On Courage: Political Calculus as Political Cowardice among Apologists of the Two-Party State

At Democratic Underground, Time for Change provides a short history of progressive third parties in the United States, from the rise of the Republicans in the mid-nineteenth century to that of the Green Party in the late 1990's, and argues for the necessity of progressive third party activism to counter the corporatist agenda of the ruling Democratic-Republican two-party state. Balancing the concerns of Democratic lesser-evilists with those of principled progressives, he concludes:
The corporate takeover of today's Democratic Party is far from complete, and as a whole, the Democratic Party is still much better and much more progressive than the Republican Party. It is right to be cautious about voting for 3rd party candidates when we risk giving control of our country to the Republican Party by doing so, as happened in the 2000 presidential election.
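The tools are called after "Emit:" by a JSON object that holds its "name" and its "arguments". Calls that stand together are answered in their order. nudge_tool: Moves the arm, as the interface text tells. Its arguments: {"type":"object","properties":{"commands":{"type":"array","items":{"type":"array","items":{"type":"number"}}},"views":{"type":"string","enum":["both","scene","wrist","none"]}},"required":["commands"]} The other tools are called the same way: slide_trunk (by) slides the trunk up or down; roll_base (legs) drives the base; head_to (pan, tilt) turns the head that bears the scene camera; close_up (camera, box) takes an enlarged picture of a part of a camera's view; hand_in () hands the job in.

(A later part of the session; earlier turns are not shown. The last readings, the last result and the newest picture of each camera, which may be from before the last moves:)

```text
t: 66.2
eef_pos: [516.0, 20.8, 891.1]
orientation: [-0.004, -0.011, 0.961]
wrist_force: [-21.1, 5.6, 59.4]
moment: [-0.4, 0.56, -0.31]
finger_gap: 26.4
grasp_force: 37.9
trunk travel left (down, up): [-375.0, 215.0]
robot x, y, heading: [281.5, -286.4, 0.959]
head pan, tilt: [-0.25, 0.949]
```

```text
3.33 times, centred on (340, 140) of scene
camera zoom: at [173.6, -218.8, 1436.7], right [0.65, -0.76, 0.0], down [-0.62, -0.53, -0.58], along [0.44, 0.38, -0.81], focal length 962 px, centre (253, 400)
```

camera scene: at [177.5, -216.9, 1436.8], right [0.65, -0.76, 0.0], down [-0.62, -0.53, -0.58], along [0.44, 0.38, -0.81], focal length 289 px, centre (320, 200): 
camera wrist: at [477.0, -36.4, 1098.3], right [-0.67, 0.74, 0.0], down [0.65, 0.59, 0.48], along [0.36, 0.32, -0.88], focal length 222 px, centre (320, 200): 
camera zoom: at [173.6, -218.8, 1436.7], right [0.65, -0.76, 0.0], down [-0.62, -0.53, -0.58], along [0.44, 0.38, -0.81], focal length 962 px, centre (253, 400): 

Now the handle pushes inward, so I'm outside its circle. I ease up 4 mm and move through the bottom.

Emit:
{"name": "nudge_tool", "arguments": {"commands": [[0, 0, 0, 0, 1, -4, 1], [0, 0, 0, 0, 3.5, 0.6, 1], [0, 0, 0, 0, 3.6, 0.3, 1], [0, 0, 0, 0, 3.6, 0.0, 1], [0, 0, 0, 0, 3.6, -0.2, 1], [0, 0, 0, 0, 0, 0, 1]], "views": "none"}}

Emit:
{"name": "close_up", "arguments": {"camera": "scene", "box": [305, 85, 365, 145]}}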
But it is also right to be very concerned about the current direction of the Democratic Party. And by the same token it is right to consider how support for progressive 3rd party candidates could be used to push the Democratic Party in a more progressive direction. That is what the Progressive Party of the early 20th Century did, and consequently we saw a great many progressive ideals passed into law . . .

Our country is hungry, starving for a new type of political party, a party that is free of corporate control. The history of third parties in our country shows that they can accomplish a great deal . . . It could happen again, any time.
Indeed, it could. And for those who support the dictatorship of the ruling Democratic-Republican Party and the duopoly system of government, this possibility represents something approaching an existential threat. Among Democrats and Republicans, the dismissal of third party and independent political activism as the definition of political irrelevance or counter-productivity thinly veils the underlying fear that motivates their political activity. Examples abound. Considering the future of the tea party movement at Right Wing News, Donald Douglas comes right out and says it:
I'm especially worried that the tea parties coalesce into a formal third-party movement to challenge the Democrats and Republicans in the two-party system.
On the other side of the duopoly divide, Jane Hamsher's criticism of the Democratic Party's corporatist agenda has made her a target of ire among progressive establishmentarians. Responding to her critics, she writes:
the editor of the Nation is granting its legitimacy to a post which attempts to stifle criticism of the president and dismisses it as “Naderite,” equating the “progressive agenda” with “what’s politically advantageous for the President.”
Hamsher's apparent surprise at this reveals one of the many self-deceptions that form the psycho-ideological basis of the two-party state. Partisans of the Democratic and Republican Parties cannot be anything other than apologists of the ruling order and the political status-quo. That they convince themselves otherwise does not change this simple fact. Their concern with ensuring that everything changes just enough so that everything remains the same is symptomatic of an unwillingness or inability to relate to the existing political order in a critical register: their political calculus is predicated upon nothing more than political cowardice.